Nothing against the other two films. Searching for Sugar Man, which recently won a well-deserved Oscar for Best Documentary Feature, is clearly the most artful of the three. I like how it wrings every ounce of suspense out of a truly inspiring storyline. At this point, I’m not even sure the term “spoiler alert” is necessary: In the early ‘70s, Detroit-based folkie Sixto Diaz Rodriguez recorded a couple of stirring, political albums for the Sussex label… The albums quickly disappeared, and so did Rodriguez… Meanwhile, his songs were eventually embraced by South Africans as anthems of freedom and racial equality… but Rodriguez, who lived quietly in Detroit as a common laborer and political activist, had no idea of his iconic status some 8,500 miles away. Then an especially resourceful fan tracked him down and brought him to South Africa, where he was regaled as a national hero. Here’s the most striking thing about the film: Forty years ago, moving to a rural enclave out west was the cheapest and easiest way to live off the grid. Today, most people can’t afford to live in a place like Montana (most of it has been carved up into “faux ranches” for rich movie stars). It’s easier and cheaper to be a hippie – and completely anonymous – in downtown Detroit.
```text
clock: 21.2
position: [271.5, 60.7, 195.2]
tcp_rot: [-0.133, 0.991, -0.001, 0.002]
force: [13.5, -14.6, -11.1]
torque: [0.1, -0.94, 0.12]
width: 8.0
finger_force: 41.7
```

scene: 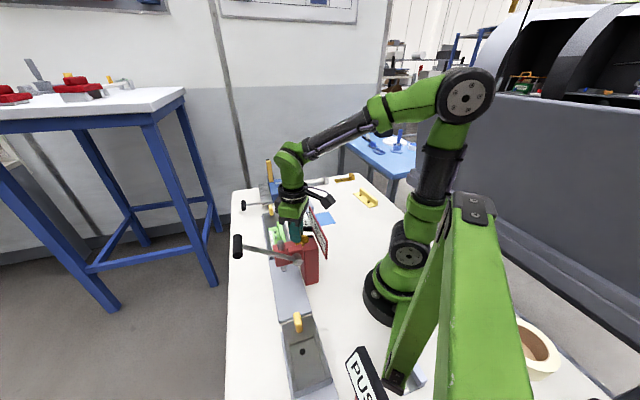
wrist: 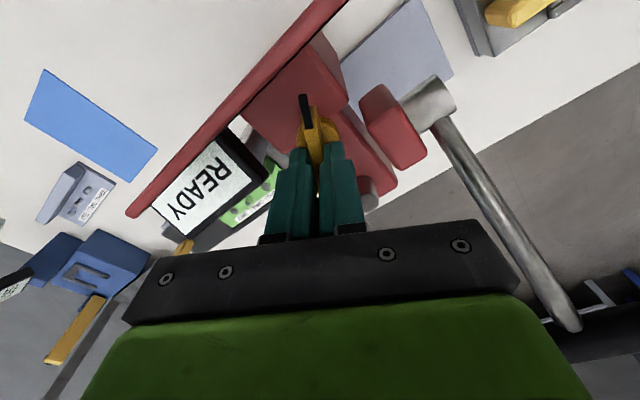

I also appreciated Sound City as an extended riff on the many wonders of analog recording with 2” tape (as opposed to Pro Tools digital). But I can’t seem to muster any interest in how albums by REO Speedwagon, Rick Springfield and Journey were recorded. Could’ve been etched with a stylus on tin cylinders for all I care. And by the time we get to Macca (do all of us now have to use this pseudonym for Sir Paul McCartney?) gettin’ his grunge on with Nirvana’s rhythm section, I’d pretty much checked out.

But I couldn’t get that glorious mess of quasi-humanity named Ginger Baker out of my head. So I watched Bulger’s film again – and let the other two disappear into cable TV oblivion (when it comes to erasing On Demand movies, my service seems to work pretty well).